Exclude the pictures; give every entry again exactly as written. Format the lines as a JSON array of strings and drop empty lines.

::::

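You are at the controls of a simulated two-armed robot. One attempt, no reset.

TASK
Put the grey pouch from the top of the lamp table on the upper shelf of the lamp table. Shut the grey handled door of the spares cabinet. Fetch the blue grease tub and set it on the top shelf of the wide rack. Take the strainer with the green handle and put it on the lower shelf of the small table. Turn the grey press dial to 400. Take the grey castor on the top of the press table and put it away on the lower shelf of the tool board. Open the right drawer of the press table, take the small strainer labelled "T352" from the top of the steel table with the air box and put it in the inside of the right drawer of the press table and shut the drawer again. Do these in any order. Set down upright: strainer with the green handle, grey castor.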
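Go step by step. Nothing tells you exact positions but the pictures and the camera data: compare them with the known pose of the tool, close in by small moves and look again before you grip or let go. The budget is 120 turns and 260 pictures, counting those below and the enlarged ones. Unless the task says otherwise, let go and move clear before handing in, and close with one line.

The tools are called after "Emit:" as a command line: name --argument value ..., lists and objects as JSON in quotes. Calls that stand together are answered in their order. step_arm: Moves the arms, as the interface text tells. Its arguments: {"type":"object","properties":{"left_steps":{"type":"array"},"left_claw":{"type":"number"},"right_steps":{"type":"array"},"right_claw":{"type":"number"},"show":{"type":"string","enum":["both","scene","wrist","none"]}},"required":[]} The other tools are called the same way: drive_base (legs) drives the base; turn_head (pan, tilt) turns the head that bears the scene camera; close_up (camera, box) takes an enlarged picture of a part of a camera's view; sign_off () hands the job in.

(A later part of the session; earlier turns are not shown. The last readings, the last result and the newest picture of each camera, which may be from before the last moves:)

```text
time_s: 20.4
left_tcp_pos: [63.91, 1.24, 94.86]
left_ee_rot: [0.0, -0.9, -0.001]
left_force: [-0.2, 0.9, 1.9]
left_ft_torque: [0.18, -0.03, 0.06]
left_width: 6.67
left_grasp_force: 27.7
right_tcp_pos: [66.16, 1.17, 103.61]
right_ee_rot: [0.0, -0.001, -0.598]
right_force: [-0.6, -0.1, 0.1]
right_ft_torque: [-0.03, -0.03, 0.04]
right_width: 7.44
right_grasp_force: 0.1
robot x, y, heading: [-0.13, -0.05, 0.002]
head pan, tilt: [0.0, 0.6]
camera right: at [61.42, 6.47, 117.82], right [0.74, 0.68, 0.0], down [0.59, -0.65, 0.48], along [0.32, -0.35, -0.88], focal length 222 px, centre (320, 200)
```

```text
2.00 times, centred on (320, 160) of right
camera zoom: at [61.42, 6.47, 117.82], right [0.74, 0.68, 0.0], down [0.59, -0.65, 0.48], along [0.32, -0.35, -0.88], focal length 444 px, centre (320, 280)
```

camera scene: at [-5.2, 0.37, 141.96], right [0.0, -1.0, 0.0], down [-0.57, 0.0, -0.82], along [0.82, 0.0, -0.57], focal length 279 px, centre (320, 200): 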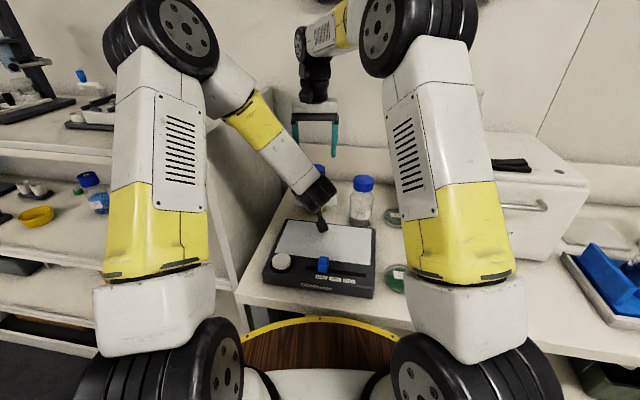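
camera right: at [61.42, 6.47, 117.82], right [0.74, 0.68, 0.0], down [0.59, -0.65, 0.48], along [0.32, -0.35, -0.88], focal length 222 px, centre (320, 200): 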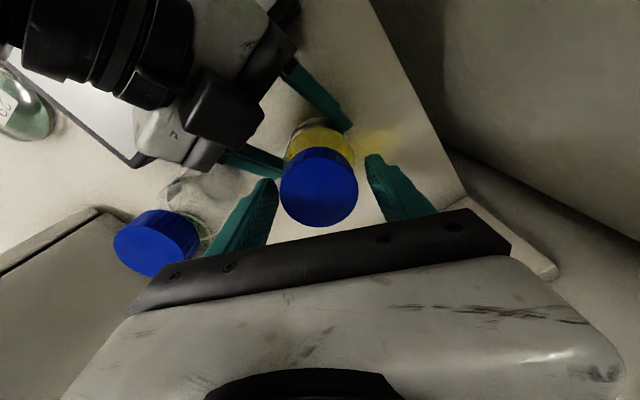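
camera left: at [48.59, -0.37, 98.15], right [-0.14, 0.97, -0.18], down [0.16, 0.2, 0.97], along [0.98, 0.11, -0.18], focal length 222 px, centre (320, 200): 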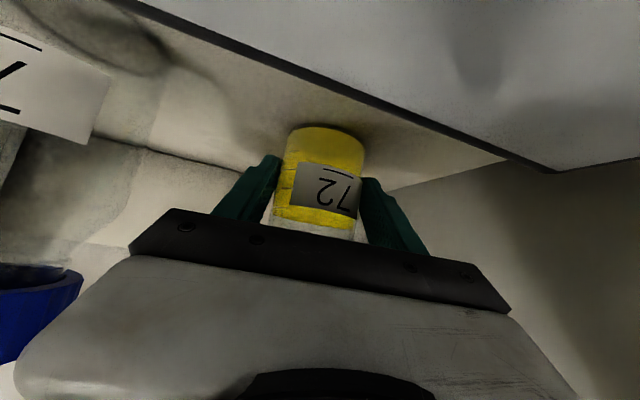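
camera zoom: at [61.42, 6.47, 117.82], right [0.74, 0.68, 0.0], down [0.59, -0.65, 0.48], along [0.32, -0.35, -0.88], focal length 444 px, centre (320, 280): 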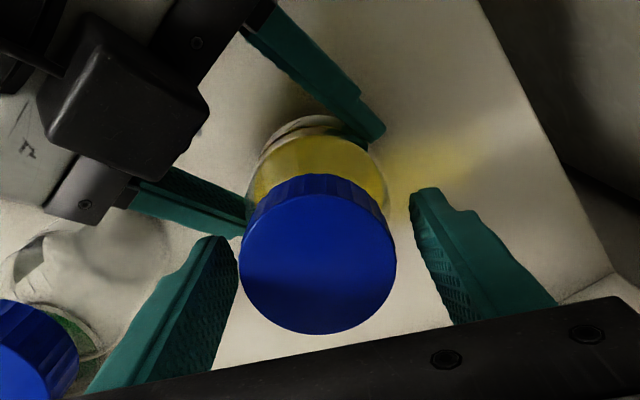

::::

## Right answer
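[
  "You are at the controls of a simulated two-armed robot. One attempt, no reset.",
  "TASK",
  "Put the grey pouch from the top of the lamp table on the upper shelf of the lamp table. Shut the grey handled door of the spares cabinet. Fetch the blue grease tub and set it on the top shelf of the wide rack. Take the strainer with the green handle and put it on the lower shelf of the small table. Turn the grey press dial to 400. Take the grey castor on the top of the press table and put it away on the lower shelf of the tool board. Open the right drawer of the press table, take the small strainer labelled \"T352\" from the top of the steel table with the air box and put it in the inside of the right drawer of the press table and shut the drawer again. Do these in any order. Set down upright: strainer with the green handle, grey castor.",
  "Go step by step. Nothing tells you exact positions but the pictures and the camera data: compare them with the known pose of the tool, close in by small moves and look again before you grip or let go. The budget is 120 turns and 260 pictures, counting those below and the enlarged ones. Unless the task says otherwise, let go and move clear before handing in, and close with one line.",
  "The tools are called after \"Emit:\" as a command line: name --argument value ..., lists and objects as JSON in quotes. Calls that stand together are answered in their order. step_arm: Moves the arms, as the interface text tells. Its arguments: {\"type\":\"object\",\"properties\":{\"left_steps\":{\"type\":\"array\"},\"left_claw\":{\"type\":\"number\"},\"right_steps\":{\"type\":\"array\"},\"right_claw\":{\"type\":\"number\"},\"show\":{\"type\":\"string\",\"enum\":[\"both\",\"scene\",\"wrist\",\"none\"]}},\"required\":[]} The other tools are called the same way: drive_base (legs) drives the base; turn_head (pan, tilt) turns the head that bears the scene camera; close_up (camera, box) takes an enlarged picture of a part of a camera's view; sign_off () hands the job in.",
  "(A later part of the session; earlier turns are not shown. The last readings, the last result and the newest picture of each camera, which may be from before the last moves:)",
  "```text",
  "time_s: 20.4",
  "left_tcp_pos: [63.91, 1.24, 94.86]",
  "left_ee_rot: [0.0, -0.9, -0.001]",
  "left_force: [-0.2, 0.9, 1.9]",
  "left_ft_torque: [0.18, -0.03, 0.06]",
  "left_width: 6.67",
  "left_grasp_force: 27.7",
  "right_tcp_pos: [66.16, 1.17, 103.61]",
  "right_ee_rot: [0.0, -0.001, -0.598]",
  "right_force: [-0.6, -0.1, 0.1]",
  "right_ft_torque: [-0.03, -0.03, 0.04]",
  "right_width: 7.44",
  "right_grasp_force: 0.1",
  "robot x, y, heading: [-0.13, -0.05, 0.002]",
  "head pan, tilt: [0.0, 0.6]",
  "camera right: at [61.42, 6.47, 117.82], right [0.74, 0.68, 0.0], down [0.59, -0.65, 0.48], along [0.32, -0.35, -0.88], focal length 222 px, centre (320, 200)",
  "```",
  "```text",
  "2.00 times, centred on (320, 160) of right",
  "camera zoom: at [61.42, 6.47, 117.82], right [0.74, 0.68, 0.0], down [0.59, -0.65, 0.48], along [0.32, -0.35, -0.88], focal length 444 px, centre (320, 280)",
  "```",
  "camera scene: at [-5.2, 0.37, 141.96], right [0.0, -1.0, 0.0], down [-0.57, 0.0, -0.82], along [0.82, 0.0, -0.57], focal length 279 px, centre (320, 200): ",
  "camera right: at [61.42, 6.47, 117.82], right [0.74, 0.68, 0.0], down [0.59, -0.65, 0.48], along [0.32, -0.35, -0.88], focal length 222 px, centre (320, 200): ",
  "camera left: at [48.59, -0.37, 98.15], right [-0.14, 0.97, -0.18], down [0.16, 0.2, 0.97], along [0.98, 0.11, -0.18], focal length 222 px, centre (320, 200): ",
  "camera zoom: at [61.42, 6.47, 117.82], right [0.74, 0.68, 0.0], down [0.59, -0.65, 0.48], along [0.32, -0.35, -0.88], focal length 444 px, centre (320, 280): "
]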